═══ Data for processing ═══

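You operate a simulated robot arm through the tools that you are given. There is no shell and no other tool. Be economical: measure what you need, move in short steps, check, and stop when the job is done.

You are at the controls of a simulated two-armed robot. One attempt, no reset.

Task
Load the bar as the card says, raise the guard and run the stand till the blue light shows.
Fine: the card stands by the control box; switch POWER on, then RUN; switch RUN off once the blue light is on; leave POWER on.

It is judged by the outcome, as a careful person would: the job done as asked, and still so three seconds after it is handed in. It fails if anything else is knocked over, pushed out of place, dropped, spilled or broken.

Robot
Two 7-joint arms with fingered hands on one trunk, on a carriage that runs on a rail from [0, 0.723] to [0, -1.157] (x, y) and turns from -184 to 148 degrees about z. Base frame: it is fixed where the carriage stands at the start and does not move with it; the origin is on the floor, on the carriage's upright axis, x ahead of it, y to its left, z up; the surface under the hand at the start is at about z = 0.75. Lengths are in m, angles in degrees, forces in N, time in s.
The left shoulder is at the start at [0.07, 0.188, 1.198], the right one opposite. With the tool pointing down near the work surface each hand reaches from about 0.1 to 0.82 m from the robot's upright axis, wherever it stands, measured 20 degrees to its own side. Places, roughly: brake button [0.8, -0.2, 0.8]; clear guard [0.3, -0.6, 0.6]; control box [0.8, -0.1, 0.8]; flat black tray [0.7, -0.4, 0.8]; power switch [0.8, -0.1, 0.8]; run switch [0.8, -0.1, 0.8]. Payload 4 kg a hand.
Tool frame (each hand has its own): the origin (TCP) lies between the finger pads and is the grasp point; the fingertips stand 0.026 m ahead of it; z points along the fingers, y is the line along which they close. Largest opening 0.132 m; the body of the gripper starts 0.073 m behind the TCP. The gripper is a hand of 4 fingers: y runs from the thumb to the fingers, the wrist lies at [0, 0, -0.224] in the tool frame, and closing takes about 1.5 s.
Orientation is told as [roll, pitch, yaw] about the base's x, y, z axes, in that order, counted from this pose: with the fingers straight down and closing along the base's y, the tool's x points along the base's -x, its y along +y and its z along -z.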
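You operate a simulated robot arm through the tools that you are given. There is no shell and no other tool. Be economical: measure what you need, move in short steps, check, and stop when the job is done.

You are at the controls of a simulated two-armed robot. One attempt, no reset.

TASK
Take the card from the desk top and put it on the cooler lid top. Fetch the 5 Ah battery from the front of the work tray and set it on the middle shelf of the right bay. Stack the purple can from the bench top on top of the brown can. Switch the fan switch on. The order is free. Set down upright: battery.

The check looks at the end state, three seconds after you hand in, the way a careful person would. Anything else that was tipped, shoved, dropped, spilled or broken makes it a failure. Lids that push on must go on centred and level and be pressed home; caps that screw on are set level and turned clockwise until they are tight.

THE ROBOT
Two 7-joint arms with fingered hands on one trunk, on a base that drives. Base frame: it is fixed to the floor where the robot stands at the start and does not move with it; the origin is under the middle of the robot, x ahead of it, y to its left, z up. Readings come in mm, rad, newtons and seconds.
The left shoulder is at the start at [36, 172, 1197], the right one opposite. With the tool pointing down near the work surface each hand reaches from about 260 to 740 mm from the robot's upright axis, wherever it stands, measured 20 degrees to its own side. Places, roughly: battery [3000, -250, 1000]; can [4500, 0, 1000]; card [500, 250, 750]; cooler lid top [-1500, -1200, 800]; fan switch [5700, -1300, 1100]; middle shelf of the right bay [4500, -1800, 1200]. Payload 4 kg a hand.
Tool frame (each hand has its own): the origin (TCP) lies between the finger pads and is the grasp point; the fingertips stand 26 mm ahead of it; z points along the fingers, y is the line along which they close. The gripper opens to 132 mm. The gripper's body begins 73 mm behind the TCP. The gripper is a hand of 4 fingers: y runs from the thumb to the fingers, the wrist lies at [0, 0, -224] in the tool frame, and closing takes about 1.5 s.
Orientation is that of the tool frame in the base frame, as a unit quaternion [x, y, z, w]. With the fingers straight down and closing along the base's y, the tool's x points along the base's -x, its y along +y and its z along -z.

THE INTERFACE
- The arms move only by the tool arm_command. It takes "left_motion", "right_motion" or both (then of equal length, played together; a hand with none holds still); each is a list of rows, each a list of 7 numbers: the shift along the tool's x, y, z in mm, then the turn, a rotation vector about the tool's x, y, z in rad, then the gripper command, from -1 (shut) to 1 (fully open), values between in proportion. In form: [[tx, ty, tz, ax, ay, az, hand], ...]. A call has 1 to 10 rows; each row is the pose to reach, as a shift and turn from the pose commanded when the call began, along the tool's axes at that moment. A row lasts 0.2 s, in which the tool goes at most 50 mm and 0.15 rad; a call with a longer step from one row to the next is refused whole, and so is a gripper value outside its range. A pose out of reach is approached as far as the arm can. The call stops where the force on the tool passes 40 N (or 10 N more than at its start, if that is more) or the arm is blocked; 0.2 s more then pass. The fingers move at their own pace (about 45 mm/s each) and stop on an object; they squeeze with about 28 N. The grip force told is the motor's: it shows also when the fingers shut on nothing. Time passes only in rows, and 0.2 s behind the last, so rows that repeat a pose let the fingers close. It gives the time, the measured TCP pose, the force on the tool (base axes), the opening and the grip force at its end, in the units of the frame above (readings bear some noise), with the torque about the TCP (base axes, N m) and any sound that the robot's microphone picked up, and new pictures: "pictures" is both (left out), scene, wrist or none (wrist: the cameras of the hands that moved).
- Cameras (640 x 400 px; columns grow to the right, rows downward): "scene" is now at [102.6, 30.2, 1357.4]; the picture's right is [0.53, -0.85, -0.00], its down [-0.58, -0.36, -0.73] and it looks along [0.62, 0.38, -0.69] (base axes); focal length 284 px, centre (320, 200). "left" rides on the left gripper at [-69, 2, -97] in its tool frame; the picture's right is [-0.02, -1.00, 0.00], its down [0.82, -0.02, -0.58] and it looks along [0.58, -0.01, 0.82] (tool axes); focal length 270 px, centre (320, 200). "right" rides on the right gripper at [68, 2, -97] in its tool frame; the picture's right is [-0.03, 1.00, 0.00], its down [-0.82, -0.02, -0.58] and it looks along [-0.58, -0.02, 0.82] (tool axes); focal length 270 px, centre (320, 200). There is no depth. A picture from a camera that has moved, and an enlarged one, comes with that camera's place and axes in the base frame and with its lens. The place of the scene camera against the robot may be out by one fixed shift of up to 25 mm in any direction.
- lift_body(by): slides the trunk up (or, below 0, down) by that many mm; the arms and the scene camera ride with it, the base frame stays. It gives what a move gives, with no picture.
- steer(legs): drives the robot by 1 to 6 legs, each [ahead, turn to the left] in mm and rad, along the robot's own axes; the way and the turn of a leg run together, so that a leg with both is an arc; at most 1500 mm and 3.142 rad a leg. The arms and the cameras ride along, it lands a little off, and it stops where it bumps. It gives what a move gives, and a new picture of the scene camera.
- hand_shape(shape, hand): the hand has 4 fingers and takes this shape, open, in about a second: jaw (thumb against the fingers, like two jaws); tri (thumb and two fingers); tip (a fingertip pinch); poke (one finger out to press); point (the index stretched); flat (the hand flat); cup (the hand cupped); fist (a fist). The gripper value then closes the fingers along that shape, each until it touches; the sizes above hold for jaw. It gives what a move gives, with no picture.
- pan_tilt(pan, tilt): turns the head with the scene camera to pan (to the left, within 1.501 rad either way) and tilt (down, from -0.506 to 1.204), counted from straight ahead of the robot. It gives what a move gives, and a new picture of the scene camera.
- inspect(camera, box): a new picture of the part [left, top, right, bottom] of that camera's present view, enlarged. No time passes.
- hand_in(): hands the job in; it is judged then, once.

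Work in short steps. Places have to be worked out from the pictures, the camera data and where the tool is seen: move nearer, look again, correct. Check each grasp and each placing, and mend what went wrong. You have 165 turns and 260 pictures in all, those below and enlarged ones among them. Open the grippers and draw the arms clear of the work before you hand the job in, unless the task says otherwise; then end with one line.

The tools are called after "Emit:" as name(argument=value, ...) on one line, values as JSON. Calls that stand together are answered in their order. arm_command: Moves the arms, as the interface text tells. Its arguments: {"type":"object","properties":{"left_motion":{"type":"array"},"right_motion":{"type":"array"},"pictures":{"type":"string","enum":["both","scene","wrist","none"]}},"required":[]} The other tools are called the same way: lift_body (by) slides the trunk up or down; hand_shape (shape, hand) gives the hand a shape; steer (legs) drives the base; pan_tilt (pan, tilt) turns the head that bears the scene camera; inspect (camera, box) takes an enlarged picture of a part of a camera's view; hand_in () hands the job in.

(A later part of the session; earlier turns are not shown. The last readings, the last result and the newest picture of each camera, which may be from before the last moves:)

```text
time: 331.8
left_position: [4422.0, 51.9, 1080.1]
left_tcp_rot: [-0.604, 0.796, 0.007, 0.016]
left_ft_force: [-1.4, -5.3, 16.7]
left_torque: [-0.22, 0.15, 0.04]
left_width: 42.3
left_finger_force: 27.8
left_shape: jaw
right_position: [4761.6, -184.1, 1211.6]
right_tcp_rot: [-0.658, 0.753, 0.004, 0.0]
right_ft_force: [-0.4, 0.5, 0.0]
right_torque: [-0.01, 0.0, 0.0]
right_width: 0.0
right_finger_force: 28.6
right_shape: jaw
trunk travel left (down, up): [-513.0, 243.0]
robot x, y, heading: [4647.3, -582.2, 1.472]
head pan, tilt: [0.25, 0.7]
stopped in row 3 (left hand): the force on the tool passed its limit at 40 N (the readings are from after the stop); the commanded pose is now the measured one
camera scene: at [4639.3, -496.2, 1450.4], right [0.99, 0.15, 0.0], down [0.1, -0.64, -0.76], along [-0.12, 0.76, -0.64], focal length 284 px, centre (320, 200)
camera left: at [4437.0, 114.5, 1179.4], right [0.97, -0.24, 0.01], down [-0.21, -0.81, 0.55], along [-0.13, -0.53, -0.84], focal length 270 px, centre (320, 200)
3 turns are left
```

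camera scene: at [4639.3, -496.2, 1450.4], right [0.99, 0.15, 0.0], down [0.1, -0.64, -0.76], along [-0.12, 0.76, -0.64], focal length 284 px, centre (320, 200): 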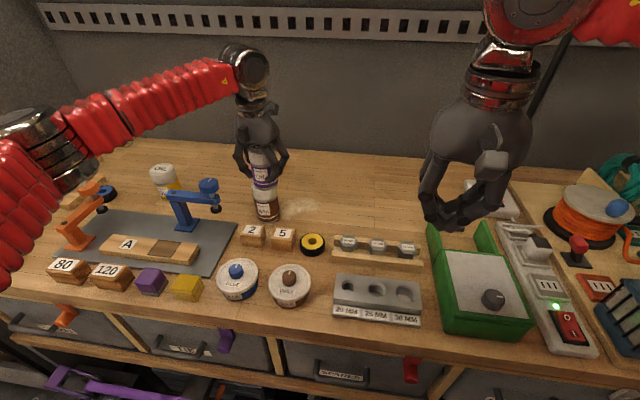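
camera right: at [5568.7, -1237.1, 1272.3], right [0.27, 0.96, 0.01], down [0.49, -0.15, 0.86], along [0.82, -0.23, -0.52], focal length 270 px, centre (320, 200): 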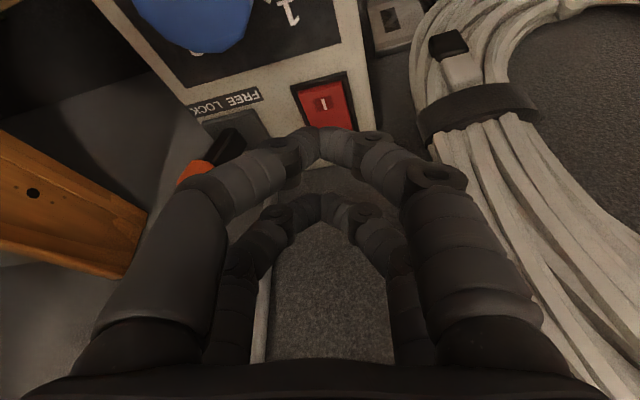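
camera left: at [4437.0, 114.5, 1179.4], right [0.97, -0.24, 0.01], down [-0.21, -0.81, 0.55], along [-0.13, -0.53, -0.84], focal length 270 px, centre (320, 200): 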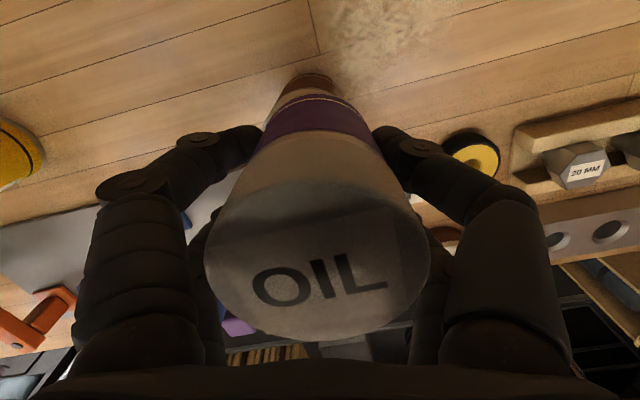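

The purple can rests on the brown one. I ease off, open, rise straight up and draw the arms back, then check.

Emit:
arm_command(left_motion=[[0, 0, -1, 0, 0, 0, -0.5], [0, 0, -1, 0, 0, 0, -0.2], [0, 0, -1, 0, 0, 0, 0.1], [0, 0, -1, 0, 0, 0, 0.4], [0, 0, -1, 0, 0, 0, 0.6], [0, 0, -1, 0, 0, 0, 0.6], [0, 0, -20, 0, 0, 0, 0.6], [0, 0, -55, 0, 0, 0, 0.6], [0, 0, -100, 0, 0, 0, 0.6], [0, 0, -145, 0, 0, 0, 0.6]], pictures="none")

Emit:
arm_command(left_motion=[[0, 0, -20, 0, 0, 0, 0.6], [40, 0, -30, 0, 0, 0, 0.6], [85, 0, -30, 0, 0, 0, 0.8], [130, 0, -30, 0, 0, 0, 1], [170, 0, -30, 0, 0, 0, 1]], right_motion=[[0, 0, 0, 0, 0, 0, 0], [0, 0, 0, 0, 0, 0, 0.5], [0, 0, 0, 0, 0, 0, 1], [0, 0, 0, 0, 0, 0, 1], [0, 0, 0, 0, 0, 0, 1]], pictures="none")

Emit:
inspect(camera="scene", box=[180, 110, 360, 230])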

═══

◆ **Task prompt**: For each line above that contains the word "light", copy that line.

◆ **Exercise response**:
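Load the bar as the card says, raise the guard and run the stand till the blue light shows.
Fine: the card stands by the control box; switch POWER on, then RUN; switch RUN off once the blue light is on; leave POWER on.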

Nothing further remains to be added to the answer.